- Text -
Under the doctrine of offensive collateral estoppel, which the District of Columbia Circuit described as “detailed, difficult, and potentially dangerous,” a defendant is precluded from relitigating identical issues that the defendant litigated and lost against another plaintiff. Jack Faucett Assocs. v. American Tel & Tel., 744 F.2d 118, 124 (D.C.Cir. 1984). Where offensive collateral estoppel is involved, “[flaimess to the defendant... is a critical finding necessary for the application of offensive estoppel.” Id. at 125. In Parklane Hosiery, the United States Supreme Court concluded that “(a]llowing offensive collateral estoppel may also be unfair to a defendant if the judgment relied upon as a basis for the estoppel is itself inconsistent with one or more previous judgments in favor of the defendant.” Parklane Hosiery, 439 U.S. at 330.3,4 See also Univac Dental Co. v. Dentsply Int’l Inc., 702 F.Sup.2d 465, 489-90 (M.D.Pa. 2009) (“[i]n contrast to defensive collateral estoppel, where the predominant question is whether the basic requirements of issue preclusion are satisfied, the application of non-mutual offensive collateral estoppel presents a unique potential for unfairness”). Rather than prohibit the doctrine altogether, the Court in Parklane Hosiery decided that whether to allow offensive collateral estoppel should be left to the sound discretion of the trial court. Parklane Hosiery, 439 U.S. at 331. See also Achieved-Garcia v. Monroig, 351 F.3d 547, 574-75 (1st Cir. 2003).5 As the Third Circuit noted, “doubts about its application should usually be resolved against its use.” Witkowski v. Welch, 173 F.3d 192, 206 (3rd Cir. 1999).

- Data section -
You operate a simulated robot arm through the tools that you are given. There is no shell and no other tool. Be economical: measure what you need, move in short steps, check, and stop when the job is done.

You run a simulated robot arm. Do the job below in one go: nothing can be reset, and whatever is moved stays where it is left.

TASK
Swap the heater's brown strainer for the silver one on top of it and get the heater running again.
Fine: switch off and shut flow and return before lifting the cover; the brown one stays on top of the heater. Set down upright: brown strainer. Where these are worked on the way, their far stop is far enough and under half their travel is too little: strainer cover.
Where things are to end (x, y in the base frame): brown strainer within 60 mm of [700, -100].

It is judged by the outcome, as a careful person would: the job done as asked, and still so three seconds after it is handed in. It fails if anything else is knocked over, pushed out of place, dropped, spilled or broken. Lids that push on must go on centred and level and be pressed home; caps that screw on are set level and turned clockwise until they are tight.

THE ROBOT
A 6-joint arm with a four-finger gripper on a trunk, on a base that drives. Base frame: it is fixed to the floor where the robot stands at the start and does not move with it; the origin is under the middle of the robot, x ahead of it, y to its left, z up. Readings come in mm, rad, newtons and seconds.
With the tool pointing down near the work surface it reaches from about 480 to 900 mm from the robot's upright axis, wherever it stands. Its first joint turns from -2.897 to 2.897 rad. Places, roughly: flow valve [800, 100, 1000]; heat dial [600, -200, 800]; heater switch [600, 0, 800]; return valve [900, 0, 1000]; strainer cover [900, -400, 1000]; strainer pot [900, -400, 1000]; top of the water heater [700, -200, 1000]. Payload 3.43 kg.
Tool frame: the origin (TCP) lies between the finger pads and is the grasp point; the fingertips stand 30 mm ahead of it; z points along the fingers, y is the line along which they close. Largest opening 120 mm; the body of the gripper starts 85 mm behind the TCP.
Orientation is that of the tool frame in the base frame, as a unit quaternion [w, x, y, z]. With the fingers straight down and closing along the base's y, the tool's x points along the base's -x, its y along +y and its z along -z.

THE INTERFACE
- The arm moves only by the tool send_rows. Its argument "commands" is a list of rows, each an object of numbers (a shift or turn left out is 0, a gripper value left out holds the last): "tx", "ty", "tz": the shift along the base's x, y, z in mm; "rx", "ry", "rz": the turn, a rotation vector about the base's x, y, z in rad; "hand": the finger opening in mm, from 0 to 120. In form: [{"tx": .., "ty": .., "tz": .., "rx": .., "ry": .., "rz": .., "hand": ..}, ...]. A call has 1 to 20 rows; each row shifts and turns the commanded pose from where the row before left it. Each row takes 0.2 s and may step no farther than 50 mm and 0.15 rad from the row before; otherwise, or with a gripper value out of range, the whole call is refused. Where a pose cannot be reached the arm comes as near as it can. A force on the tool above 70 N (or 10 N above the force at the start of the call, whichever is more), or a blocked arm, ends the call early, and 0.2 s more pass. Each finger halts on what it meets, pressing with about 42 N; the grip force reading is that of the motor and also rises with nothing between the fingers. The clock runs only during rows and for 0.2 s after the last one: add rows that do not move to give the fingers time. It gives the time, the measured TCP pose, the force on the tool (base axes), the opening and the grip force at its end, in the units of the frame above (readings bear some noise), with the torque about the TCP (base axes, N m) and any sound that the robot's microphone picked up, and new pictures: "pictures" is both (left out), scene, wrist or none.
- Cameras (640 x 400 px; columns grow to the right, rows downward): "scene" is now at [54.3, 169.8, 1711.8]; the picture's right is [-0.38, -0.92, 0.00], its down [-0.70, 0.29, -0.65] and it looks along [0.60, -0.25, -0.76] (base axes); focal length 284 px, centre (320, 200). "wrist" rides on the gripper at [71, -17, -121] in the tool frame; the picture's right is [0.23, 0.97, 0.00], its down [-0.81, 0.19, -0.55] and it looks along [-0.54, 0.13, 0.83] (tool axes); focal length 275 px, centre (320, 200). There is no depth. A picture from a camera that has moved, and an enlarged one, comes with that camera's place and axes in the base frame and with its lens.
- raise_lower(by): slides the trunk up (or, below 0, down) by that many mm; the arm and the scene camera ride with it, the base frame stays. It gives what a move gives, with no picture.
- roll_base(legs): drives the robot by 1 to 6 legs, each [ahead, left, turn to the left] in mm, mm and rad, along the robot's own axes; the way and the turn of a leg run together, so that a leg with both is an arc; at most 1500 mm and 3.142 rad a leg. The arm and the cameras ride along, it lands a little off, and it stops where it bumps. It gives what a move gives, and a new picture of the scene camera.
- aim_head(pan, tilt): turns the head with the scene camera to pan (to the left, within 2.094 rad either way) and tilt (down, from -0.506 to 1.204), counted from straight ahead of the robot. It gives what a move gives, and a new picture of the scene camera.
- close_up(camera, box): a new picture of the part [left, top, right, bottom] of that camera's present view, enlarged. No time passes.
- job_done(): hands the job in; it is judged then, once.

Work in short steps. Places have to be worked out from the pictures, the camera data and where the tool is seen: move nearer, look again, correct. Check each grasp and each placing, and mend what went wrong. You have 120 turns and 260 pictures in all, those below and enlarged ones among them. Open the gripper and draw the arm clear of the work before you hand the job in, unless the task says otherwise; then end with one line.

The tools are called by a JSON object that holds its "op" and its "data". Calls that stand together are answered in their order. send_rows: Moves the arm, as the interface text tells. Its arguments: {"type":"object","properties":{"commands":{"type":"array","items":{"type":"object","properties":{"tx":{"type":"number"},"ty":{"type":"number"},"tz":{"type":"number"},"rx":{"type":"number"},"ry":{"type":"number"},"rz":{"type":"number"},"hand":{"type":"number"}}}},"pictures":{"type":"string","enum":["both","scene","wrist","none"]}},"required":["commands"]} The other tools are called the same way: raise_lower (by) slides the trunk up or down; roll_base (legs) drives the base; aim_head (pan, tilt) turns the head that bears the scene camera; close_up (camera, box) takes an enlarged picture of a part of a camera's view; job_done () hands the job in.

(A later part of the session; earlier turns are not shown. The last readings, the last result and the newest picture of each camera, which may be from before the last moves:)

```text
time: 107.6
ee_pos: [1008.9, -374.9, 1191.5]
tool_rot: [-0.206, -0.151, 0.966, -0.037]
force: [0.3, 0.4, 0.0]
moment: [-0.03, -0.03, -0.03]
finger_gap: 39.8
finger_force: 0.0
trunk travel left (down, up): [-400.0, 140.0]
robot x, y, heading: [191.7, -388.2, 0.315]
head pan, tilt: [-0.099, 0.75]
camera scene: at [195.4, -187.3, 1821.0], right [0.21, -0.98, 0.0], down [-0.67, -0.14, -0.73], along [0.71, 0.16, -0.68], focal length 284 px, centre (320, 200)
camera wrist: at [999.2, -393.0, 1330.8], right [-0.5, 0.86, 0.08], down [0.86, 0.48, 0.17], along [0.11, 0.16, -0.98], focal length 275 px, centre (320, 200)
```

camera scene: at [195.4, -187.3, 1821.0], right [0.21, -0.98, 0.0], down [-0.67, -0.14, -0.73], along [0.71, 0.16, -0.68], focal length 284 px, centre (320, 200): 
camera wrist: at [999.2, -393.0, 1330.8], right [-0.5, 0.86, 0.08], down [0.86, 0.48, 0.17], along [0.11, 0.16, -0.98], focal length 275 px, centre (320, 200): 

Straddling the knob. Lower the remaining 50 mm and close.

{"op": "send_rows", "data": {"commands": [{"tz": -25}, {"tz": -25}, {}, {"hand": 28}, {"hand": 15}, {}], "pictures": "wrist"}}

- Directive -
Make a faithful copy of the text.

- Solution for this problem -
Under the doctrine of offensive collateral estoppel, which the District of Columbia Circuit described as “detailed, difficult, and potentially dangerous,” a defendant is precluded from relitigating identical issues that the defendant litigated and lost against another plaintiff. Jack Faucett Assocs. v. American Tel & Tel., 744 F.2d 118, 124 (D.C.Cir. 1984). Where offensive collateral estoppel is involved, “[flaimess to the defendant... is a critical finding necessary for the application of offensive estoppel.” Id. at 125. In Parklane Hosiery, the United States Supreme Court concluded that “(a]llowing offensive collateral estoppel may also be unfair to a defendant if the judgment relied upon as a basis for the estoppel is itself inconsistent with one or more previous judgments in favor of the defendant.” Parklane Hosiery, 439 U.S. at 330.3,4 See also Univac Dental Co. v. Dentsply Int’l Inc., 702 F.Sup.2d 465, 489-90 (M.D.Pa. 2009) (“[i]n contrast to defensive collateral estoppel, where the predominant question is whether the basic requirements of issue preclusion are satisfied, the application of non-mutual offensive collateral estoppel presents a unique potential for unfairness”). Rather than prohibit the doctrine altogether, the Court in Parklane Hosiery decided that whether to allow offensive collateral estoppel should be left to the sound discretion of the trial court. Parklane Hosiery, 439 U.S. at 331. See also Achieved-Garcia v. Monroig, 351 F.3d 547, 574-75 (1st Cir. 2003).5 As the Third Circuit noted, “doubts about its application should usually be resolved against its use.” Witkowski v. Welch, 173 F.3d 192, 206 (3rd Cir. 1999).